Alexander Busold, Jan Jakub Chromiec, Felipe Corral Montoya, Julia Gundlach, Saddem Jebali and Ada-Sophie Hieronimus - 1st August 2017
How should Public Policy Schools Respond to the Rise of Populism?

The rise of populism is a challenge for open societies but an opportunity for public policy schools. Students and alumni of the Hertie School of Governance in Berlin propose six ways in which public policy schools can respond to this challenge.

Gone are the times when we could lay back and watch the world slowly converge towards a family of open societies.

Populist movements are growing in strength on both sides of the Atlantic. According to Jan-Werner Müller, populism is a specific form of identity politics that is critical of elites, is anti-pluralist and has a moral claim of representation. The claim to represent “the people” against “the elite” is nothing new and nothing dangerous in itself. Dangerous, however, is the disdain of pluralism. In the view of populists, only their supporters have a right to be represented in politics. Everyone else is morally despicable and should not have this right.

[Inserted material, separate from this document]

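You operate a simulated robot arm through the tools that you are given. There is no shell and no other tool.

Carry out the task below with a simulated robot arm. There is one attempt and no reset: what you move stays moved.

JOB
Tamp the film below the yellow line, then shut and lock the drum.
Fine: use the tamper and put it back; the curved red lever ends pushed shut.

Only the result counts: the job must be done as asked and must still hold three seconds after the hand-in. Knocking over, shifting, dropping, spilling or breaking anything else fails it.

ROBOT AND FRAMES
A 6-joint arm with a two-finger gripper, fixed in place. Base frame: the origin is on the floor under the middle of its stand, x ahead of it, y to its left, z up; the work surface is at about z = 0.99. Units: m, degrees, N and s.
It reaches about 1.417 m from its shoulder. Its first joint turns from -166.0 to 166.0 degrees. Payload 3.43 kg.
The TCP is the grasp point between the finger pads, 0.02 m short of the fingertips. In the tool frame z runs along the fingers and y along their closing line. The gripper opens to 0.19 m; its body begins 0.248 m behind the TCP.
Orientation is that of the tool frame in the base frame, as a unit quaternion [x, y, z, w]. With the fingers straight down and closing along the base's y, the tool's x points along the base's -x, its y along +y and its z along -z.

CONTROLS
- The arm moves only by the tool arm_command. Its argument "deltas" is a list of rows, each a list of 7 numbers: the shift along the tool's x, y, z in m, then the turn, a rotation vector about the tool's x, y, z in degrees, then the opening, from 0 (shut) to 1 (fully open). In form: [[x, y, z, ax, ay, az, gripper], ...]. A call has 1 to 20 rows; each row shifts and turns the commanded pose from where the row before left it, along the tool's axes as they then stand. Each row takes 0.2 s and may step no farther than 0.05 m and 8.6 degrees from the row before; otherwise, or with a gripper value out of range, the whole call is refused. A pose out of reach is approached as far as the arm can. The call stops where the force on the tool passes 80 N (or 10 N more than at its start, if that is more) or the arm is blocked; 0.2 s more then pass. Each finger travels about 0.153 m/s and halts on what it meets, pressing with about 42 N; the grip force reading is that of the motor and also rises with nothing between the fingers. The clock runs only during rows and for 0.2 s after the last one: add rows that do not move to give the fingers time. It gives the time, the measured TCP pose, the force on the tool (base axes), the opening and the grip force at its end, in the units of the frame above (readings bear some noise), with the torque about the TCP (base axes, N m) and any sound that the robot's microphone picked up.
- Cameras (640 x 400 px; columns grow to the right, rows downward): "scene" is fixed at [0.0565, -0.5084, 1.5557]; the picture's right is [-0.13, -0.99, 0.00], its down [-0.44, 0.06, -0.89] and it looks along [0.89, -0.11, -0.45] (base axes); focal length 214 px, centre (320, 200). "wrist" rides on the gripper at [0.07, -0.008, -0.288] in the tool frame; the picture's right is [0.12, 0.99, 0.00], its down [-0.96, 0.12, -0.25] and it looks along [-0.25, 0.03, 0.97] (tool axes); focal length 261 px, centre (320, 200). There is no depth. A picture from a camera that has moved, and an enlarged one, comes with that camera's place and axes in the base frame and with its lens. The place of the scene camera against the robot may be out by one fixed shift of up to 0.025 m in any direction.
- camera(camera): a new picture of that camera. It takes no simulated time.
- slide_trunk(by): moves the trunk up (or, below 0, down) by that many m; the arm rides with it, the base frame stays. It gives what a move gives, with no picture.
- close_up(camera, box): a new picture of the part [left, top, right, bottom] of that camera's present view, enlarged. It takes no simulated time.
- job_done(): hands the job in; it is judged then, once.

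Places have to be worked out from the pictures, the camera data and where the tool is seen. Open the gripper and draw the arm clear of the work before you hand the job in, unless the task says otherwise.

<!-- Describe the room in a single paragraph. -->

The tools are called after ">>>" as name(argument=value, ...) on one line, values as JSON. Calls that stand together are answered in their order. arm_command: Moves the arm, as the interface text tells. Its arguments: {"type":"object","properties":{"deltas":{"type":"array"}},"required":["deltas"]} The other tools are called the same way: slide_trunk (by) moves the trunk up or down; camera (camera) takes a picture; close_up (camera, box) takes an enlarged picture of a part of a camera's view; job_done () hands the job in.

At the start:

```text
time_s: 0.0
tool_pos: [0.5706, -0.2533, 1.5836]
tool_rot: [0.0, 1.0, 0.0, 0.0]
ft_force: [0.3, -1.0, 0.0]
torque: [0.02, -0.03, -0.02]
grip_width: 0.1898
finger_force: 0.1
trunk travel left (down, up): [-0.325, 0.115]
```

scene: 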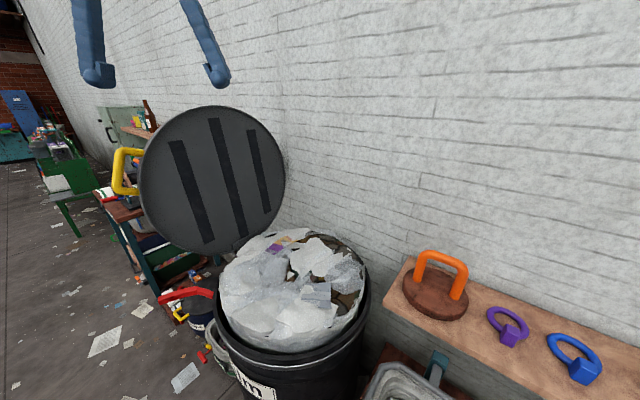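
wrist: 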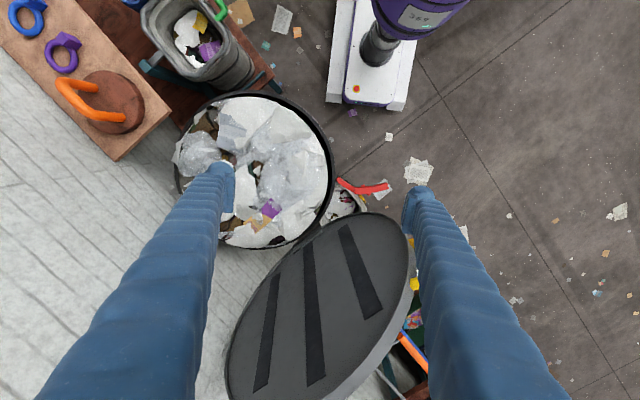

According to Donald Trump, “the only important thing is the unification of the people – because the other people don’t mean anything”. In the UK, Nigel Farage claims to represent the “real people” in the Brexit debate, as if the 48% of Britons who voted Remain were not real, not to speak of non-voters.  In Poland, Jarosław Kaczyński calls those who don’t support his party “Poles of a lesser sort”. In Germany, PEGIDA demonstrators chant “Wir sind das Volk” (“We are the people”), as if Germans not marching with them were not the people too.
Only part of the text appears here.